E’ un libro sconvolgente, opera di chi in carcere è diventato un grande scrittore, che scrivendo riesce a sopportare quella morte al rallentatore che è il carcere a vita, l’ergastolo ostativo, il “fine pena mai”.

Sono racconti in parte veri, in parte romanzati, che rispecchiano la violenza di chi ha potere sui carcerati e l’ansia di libertà, di giustizia, l’amicizia profonda che si stabilisce fra compagni di pena.

Quando si legge di casi reali di giovani rei di aver partecipato a qualche manifestazione, o di aver reagito alla forza pubblica, che entrati in carcere in piena salute ne escono avvolti in un lenzuolo e con sul corpo i segni di pestaggi selvaggi, si vuol credere che si tratti di casi eccezionali, poi si pensa a quello che è successo durante il G8 a Genova e si comincia a dubitare.

Il carcere che dovrebbe essere scuola di riabilitazione si rivela un centro di abbrutimento per i carcerieri e di annullamento della personalità dei carcerati a cui questi si ribellano con la violenza: carcerieri e carcerati egualmente vittime di un sistema degradante.

Leggendo questo libro ci si sente in colpa per avere avuto un’infanzia felice, una famiglia che ci ha protetto e aiutato a crescere e ci si domanda come saremmo stati se fossimo stati lasciati abbandonati a noi stessi, orfani o con genitori in carcere, o assenti. Forse ognuno di noi avrebbe cominciato con qualche furtarello e poi sempre qualcosa di più grosso, fino a che, contro la nostra volontà, ci sarebbe scappato il morto e la galera.

Il bambino criminale - l’autobiografa della sua infanzia - diventa criminale per colpa di chi dovrebbe guidarlo nella vita; prima la nonna che lo incita a rubacchiare del cibo al mercato, mentre lei, chiacchierando distrae il venditore. Scoperto, si becca uno schiaffo dalla nonna - quante volte ti devo dire di non rubare - e poi a casa se ne becca un altro per essersi fatto scoprire, poi la maestra che lo sospende per dieci giorni per aver portato a scuola un gattino, poi, in seguito alla separazione dei suoi, il collegio, dove religiosi di poca carità cristiana incrudeliscono con punizioni sproporzionate per un bambino ansioso di affetto e di libertà.
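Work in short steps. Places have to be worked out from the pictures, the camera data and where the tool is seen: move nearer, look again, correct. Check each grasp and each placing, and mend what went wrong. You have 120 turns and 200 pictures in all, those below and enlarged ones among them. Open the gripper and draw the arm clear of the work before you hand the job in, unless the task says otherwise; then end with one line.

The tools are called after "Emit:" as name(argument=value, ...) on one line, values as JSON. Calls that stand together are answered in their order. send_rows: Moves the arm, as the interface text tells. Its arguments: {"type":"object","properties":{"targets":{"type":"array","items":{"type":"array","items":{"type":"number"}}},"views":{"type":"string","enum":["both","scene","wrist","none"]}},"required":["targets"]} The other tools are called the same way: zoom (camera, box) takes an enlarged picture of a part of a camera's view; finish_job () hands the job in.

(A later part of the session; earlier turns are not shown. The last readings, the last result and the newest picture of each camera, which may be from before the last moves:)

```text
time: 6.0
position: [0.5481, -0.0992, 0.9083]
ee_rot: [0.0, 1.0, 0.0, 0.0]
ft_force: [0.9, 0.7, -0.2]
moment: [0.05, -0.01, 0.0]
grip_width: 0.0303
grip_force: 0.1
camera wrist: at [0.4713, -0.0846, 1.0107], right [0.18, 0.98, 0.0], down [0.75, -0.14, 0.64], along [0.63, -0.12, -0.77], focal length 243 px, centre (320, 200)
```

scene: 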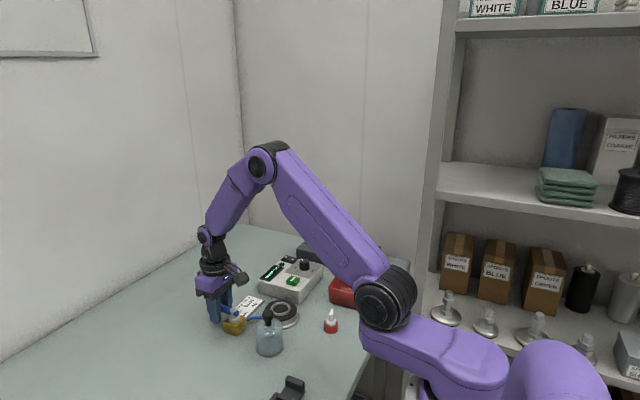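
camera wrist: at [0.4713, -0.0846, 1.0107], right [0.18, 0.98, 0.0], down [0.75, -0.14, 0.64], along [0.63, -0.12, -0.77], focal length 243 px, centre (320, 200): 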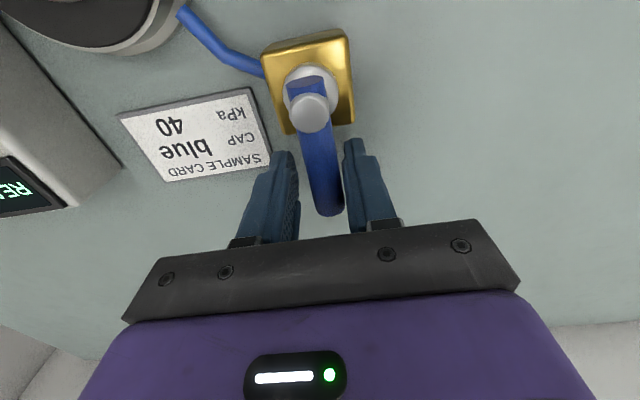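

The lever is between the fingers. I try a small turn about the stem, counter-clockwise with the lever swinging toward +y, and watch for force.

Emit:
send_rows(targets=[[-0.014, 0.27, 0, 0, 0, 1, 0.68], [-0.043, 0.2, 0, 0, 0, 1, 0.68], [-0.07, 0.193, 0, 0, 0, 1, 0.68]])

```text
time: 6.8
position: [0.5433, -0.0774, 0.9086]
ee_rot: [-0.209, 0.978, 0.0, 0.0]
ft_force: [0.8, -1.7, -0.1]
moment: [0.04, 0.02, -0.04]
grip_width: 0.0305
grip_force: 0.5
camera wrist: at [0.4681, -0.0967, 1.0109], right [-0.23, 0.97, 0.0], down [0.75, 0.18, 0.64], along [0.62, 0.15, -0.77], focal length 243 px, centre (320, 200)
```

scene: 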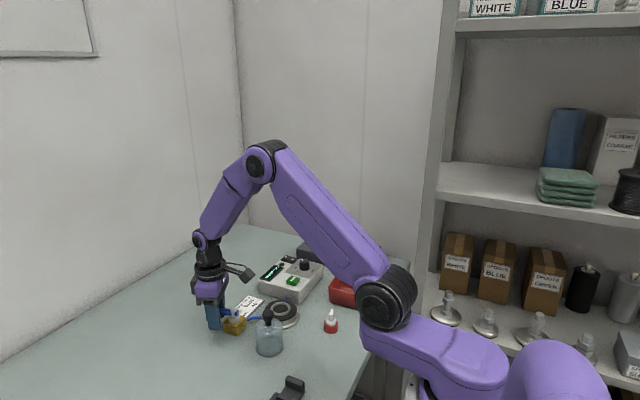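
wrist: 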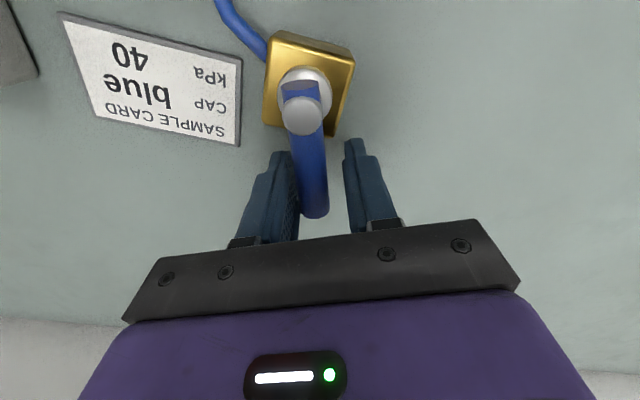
Questo tipo di educazione potrebbe costituire un manuale su “ Come ti costruisco un criminale”.

Gli uomini ombra, invisibili e dimenticati da tutti, morti viventi, perché irreali come le ombre, eppure capaci di forte amicizia e altruismo come i quattro rinchiusi nella stessa cella, Tiziano figlio di un boss diventato assassino per l’obbligo di vendicare l’assassinio del padre, Pietro che aveva ammazzato la moglie e l’amante, Giosuè che aveva ammazzato una decina di persone che volevano ammazzare lui, e Nicola che viveva nel ricordo della moglie che lo aspettava da otto anni e non riusciva mai a vederlo.

Era l’unico che aveva ancora una ragione per vivere. Per lui, perché lo trasferiscano al nord dove sarebbe stato più facile vedere ogni tanto la moglie, gli altri tre, dopo un tentativo di fuga fallito, sono pronti a sacrificarsi. Finalmente Nicola può incontrare la moglie e gli altri tre sono finalmente liberi, le loro anime hanno lasciato i loro corpi martoriati di botte.
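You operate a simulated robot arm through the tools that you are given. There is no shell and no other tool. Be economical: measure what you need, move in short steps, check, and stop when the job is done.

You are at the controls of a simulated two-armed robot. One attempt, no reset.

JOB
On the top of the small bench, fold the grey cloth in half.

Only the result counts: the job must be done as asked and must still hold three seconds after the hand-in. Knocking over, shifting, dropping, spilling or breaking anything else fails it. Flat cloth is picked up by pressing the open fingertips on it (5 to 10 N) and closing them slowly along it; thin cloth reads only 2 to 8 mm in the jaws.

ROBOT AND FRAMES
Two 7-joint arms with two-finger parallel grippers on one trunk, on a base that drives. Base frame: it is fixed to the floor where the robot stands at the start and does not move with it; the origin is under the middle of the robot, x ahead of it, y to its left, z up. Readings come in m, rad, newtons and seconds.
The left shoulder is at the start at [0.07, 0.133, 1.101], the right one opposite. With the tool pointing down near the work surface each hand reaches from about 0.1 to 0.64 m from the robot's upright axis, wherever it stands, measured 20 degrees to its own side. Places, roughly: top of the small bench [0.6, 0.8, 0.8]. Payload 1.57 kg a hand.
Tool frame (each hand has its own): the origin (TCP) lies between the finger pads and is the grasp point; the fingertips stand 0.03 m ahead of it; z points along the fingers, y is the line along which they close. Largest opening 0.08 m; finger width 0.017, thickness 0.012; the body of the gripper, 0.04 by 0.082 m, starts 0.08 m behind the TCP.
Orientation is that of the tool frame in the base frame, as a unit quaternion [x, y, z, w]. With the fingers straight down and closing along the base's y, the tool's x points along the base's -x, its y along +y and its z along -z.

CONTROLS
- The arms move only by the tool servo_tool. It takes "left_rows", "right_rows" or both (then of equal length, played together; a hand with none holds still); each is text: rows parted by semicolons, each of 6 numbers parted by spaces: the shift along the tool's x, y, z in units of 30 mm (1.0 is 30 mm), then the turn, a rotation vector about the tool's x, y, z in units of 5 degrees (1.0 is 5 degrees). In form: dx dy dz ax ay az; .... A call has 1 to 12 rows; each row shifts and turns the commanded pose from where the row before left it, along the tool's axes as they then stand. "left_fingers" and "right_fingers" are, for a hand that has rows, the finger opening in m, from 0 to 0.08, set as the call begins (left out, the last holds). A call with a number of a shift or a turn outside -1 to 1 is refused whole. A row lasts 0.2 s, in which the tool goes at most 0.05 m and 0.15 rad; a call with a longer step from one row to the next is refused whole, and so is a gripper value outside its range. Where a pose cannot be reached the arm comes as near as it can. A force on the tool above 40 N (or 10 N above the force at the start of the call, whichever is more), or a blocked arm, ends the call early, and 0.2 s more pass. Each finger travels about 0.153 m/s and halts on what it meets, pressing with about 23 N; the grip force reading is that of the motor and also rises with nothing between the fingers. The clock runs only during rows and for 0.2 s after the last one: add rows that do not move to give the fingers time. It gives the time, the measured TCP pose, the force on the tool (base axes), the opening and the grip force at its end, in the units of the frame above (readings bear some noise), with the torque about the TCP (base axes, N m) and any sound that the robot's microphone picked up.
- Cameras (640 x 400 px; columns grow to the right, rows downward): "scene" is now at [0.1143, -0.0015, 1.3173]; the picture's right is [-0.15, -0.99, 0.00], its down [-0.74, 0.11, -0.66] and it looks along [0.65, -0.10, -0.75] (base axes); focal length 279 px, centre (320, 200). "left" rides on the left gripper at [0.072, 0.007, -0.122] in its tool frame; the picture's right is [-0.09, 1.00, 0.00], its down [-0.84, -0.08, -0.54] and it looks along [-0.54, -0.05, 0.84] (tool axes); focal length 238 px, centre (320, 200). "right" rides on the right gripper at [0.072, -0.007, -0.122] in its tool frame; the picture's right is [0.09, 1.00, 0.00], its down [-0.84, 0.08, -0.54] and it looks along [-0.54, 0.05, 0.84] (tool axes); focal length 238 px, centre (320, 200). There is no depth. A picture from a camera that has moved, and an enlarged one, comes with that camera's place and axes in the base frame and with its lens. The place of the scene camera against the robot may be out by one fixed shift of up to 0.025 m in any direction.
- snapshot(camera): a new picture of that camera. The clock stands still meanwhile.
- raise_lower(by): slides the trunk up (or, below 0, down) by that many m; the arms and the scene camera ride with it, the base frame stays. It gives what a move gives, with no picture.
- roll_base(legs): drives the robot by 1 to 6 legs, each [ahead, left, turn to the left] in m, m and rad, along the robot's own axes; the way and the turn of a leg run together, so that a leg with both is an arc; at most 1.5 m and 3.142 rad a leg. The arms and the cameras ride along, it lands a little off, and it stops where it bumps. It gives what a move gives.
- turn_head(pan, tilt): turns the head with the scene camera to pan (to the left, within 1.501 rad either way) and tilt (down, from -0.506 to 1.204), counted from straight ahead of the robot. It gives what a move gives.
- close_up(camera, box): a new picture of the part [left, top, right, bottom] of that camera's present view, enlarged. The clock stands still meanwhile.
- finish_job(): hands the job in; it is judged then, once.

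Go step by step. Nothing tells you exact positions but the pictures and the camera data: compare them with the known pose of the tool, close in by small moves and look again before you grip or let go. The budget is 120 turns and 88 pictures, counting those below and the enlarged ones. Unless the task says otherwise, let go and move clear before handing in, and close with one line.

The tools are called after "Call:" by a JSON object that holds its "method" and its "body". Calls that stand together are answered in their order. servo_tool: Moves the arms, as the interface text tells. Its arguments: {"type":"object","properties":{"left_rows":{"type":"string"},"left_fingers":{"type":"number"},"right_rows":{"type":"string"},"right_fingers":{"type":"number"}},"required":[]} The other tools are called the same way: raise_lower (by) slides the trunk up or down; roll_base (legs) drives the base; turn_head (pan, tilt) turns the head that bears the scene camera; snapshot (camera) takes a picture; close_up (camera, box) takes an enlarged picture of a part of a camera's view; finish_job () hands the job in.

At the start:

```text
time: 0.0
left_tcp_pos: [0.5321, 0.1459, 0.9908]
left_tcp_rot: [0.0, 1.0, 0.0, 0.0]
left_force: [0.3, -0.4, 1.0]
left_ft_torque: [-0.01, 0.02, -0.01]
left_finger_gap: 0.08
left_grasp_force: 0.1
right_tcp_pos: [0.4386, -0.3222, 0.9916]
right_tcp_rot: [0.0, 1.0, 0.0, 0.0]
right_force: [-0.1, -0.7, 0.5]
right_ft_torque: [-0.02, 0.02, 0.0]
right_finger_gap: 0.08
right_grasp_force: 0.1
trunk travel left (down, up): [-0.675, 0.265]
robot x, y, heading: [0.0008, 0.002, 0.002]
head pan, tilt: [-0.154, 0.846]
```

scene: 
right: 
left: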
Le carceri italiane scoppiano. Molti detenuti non hanno nemmeno una branda o un materasso e dormono sdraiati per terra. Questo succede oggi nella civilissima Trieste. Molti dei detenuti non hanno compiuto altro reato che quello inventato da un governo razzista: il reato di clandestinità; molti altri sono poveracci che se fossero stati difesi da un bravo avvocato e non da un poco coscienzioso avvocato d’ufficio sarebbero fuori.

Tutti avrebbero diritto a poter svolgere un lavoro, a studiare, a fare sport, a ricostruirsi un surrogato di vita, in particolare agli ergastolani, a coloro a cui la società dice: Lasciate ogni speranza o voi ch’entrate.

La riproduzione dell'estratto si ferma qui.